Exercise task → Wherever the string "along" appears in a line, extract that line.

Supplied information →
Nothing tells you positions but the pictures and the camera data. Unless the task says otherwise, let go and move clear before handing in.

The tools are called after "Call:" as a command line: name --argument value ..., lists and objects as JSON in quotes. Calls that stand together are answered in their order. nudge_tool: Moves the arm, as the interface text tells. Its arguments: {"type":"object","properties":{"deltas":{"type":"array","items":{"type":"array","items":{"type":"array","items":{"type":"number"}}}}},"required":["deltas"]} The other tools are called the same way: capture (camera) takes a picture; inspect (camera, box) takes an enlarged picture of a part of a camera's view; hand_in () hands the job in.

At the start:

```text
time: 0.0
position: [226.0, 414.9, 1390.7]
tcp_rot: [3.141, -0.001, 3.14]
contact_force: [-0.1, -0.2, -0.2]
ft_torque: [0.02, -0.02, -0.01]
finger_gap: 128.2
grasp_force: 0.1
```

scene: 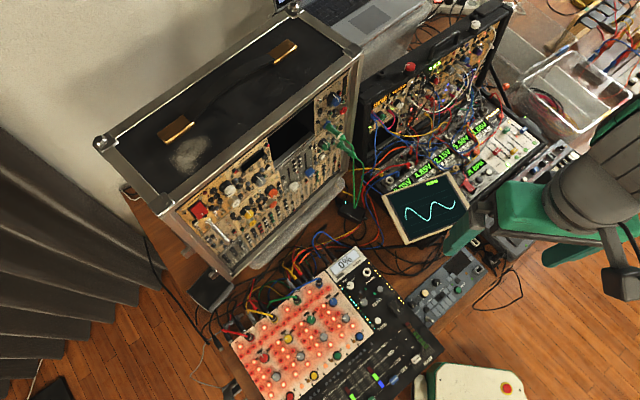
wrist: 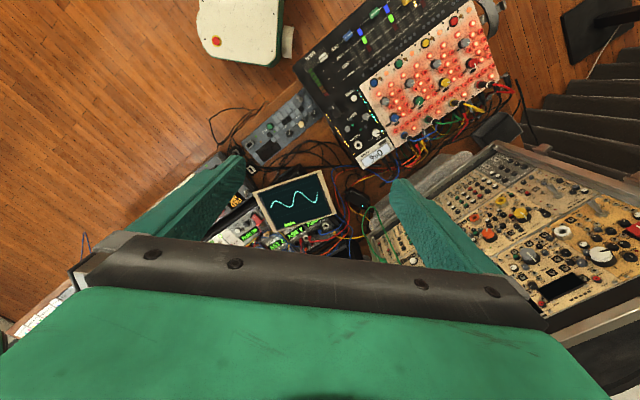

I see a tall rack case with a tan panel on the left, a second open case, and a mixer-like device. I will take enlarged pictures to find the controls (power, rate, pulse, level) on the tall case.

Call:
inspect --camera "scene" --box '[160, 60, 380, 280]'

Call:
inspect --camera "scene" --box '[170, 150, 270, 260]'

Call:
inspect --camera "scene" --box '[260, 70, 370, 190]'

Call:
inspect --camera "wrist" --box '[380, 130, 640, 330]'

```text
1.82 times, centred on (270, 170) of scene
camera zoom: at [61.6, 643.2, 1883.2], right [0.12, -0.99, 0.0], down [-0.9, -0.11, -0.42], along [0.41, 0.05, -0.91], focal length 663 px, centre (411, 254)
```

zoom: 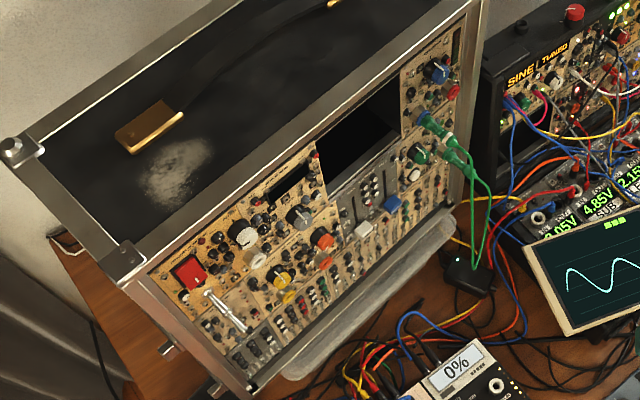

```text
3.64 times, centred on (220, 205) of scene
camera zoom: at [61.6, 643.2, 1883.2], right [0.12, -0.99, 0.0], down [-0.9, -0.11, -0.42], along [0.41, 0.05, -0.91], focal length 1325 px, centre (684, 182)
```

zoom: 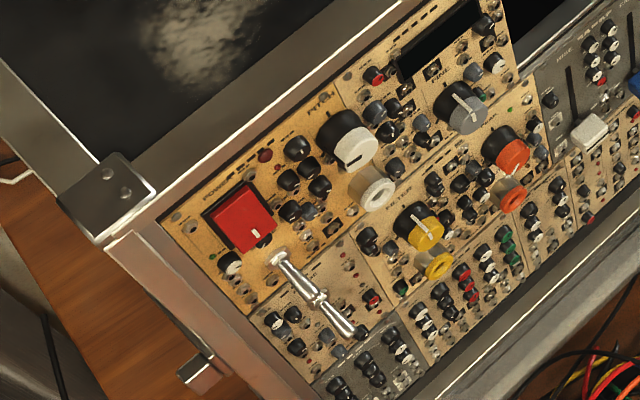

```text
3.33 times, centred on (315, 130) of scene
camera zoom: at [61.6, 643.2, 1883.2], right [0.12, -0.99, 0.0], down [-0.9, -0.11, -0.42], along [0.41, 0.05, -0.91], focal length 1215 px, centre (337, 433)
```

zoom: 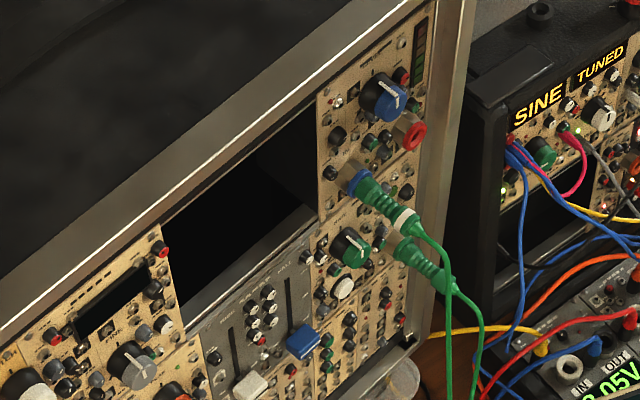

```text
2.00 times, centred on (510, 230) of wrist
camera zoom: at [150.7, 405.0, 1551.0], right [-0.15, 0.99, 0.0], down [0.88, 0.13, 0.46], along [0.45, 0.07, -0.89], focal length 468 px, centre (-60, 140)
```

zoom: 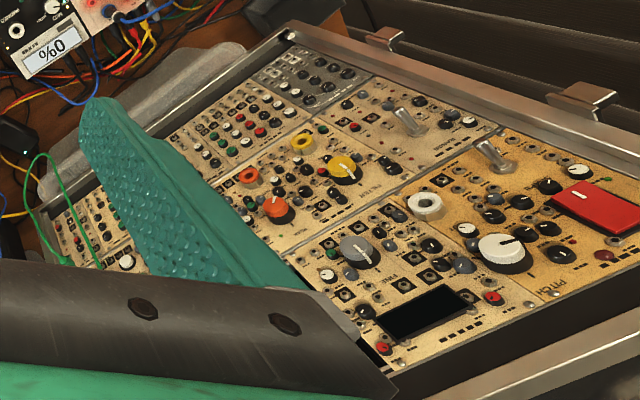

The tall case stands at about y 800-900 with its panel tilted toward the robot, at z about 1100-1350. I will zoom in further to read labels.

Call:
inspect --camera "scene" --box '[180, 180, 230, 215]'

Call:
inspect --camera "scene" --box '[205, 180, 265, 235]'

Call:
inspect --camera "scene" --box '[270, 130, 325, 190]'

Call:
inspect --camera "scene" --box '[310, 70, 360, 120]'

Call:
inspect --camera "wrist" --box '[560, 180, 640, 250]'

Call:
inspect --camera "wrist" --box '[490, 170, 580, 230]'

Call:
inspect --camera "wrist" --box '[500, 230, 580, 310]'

The reply →
camera zoom: at [61.6, 643.2, 1883.2], right [0.12, -0.99, 0.0], down [-0.9, -0.11, -0.42], along [0.41, 0.05, -0.91], focal length 663 px, centre (411, 254)
camera zoom: at [61.6, 643.2, 1883.2], right [0.12, -0.99, 0.0], down [-0.9, -0.11, -0.42], along [0.41, 0.05, -0.91], focal length 1325 px, centre (684, 182)
camera zoom: at [61.6, 643.2, 1883.2], right [0.12, -0.99, 0.0], down [-0.9, -0.11, -0.42], along [0.41, 0.05, -0.91], focal length 1215 px, centre (337, 433)
camera zoom: at [150.7, 405.0, 1551.0], right [-0.15, 0.99, 0.0], down [0.88, 0.13, 0.46], along [0.45, 0.07, -0.89], focal length 468 px, centre (-60, 140)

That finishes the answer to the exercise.